Look at any sport. People are running, swimming and biking faster and farther; linemen are bulkier than ever; sluggers have bigger muscles and hit more home runs. This might be due to better nutrition. Perhaps it is a result of legally prescribed drugs. Heck, it might simply be because of better training. But illegal enhancement has never been more evident or more popular.
Moreover, enhancement science — pharmacology, nanotechnology, biotechnology and genetics — is more sophisticated than ever. A recent Nature article, for example, discusses oxygen-carrying particles that could be inserted in athletes’ blood and DNA therapies that could enhance muscle performance.

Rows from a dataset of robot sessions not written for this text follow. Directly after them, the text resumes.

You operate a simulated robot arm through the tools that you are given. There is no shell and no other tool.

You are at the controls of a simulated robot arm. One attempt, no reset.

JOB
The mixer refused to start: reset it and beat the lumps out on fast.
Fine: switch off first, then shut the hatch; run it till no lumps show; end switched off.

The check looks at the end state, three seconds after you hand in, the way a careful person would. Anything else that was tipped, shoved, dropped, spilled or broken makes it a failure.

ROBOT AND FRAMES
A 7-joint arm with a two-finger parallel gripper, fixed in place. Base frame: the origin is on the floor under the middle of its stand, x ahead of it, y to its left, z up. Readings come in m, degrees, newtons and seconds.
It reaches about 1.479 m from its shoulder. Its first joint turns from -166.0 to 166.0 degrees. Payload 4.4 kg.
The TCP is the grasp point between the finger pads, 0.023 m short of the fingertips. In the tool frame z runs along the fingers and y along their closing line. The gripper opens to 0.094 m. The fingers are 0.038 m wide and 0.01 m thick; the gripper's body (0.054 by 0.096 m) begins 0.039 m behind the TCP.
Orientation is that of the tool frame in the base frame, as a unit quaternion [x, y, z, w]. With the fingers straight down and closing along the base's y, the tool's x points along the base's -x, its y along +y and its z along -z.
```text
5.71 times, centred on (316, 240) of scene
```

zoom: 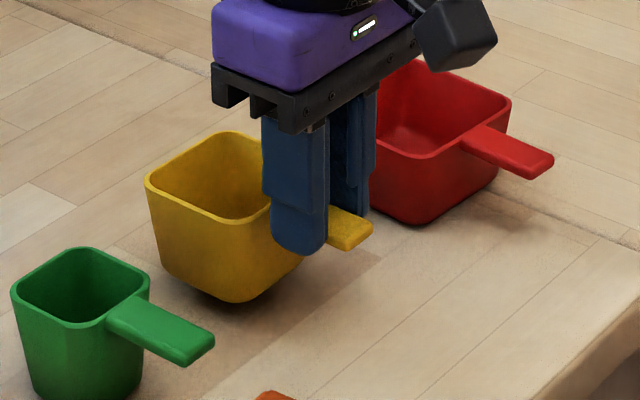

In an earlier time, rules limiting the use of such technology may have been a brave attempt to prevent cheating. Now, they are increasingly ineffectual. Humans are becoming a design space. That athletes are on the cutting edge of this engineering domain is neither a prediction nor a threat. It is the status quo.
Get over it.
Professional athletes didn’t always make big bucks, so when enhancement techniques were primitive, the payoff wasn’t necessarily worth the health risks. And with less demand, there were fewer nerds in fewer laboratories creating enhancement technologies. Anabolic steroids, for example, weren’t developed until the 1930s. Can you imagine Babe Ruth using a low-oxygen chamber that simulated a high-altitude environment to increase his red-blood-cell count and improve his respiratory system’s efficiency? That’s just one new way a player can get an edge.
Today, the gap between superstar athletes and almost-stars is rapidly growing. The benefits of being at the top of your game — money, sponsors, cars, houses, movie careers, book deals and groupies — have never been clearer. After all, how many lucrative marketing contracts go to bronze medalists?
To perform consistently, 21st-century athletes enhance legally with better gear, specialized diets, physical trainers, vitamin B, and energy drinks and gels. Why not add drugs and other technologies to the list of legal enhancements, especially when most of us are enhancing our workplace concentration with a morning coffee or energy shot?
In my engineering and sustainability classes, I ask my students how many have played sports in high school or college. Usually, at least half raise their hands. Then I ask how many know people who enhanced illegally. The hands stay up, even if I limit the question to high school athletes. Enhancement — legal or illegal, according to confused, arbitrary and contradictory criteria — is pervasive. Indeed, surveys show that significant numbers of non-athletes, especially in high school and college, use steroids to try to improve their appearance rather than to augment their play on the field. This should not be surprising, given the popularity of other cosmetic-enhancement techniques such as discretionary plastic surgery, even among young people.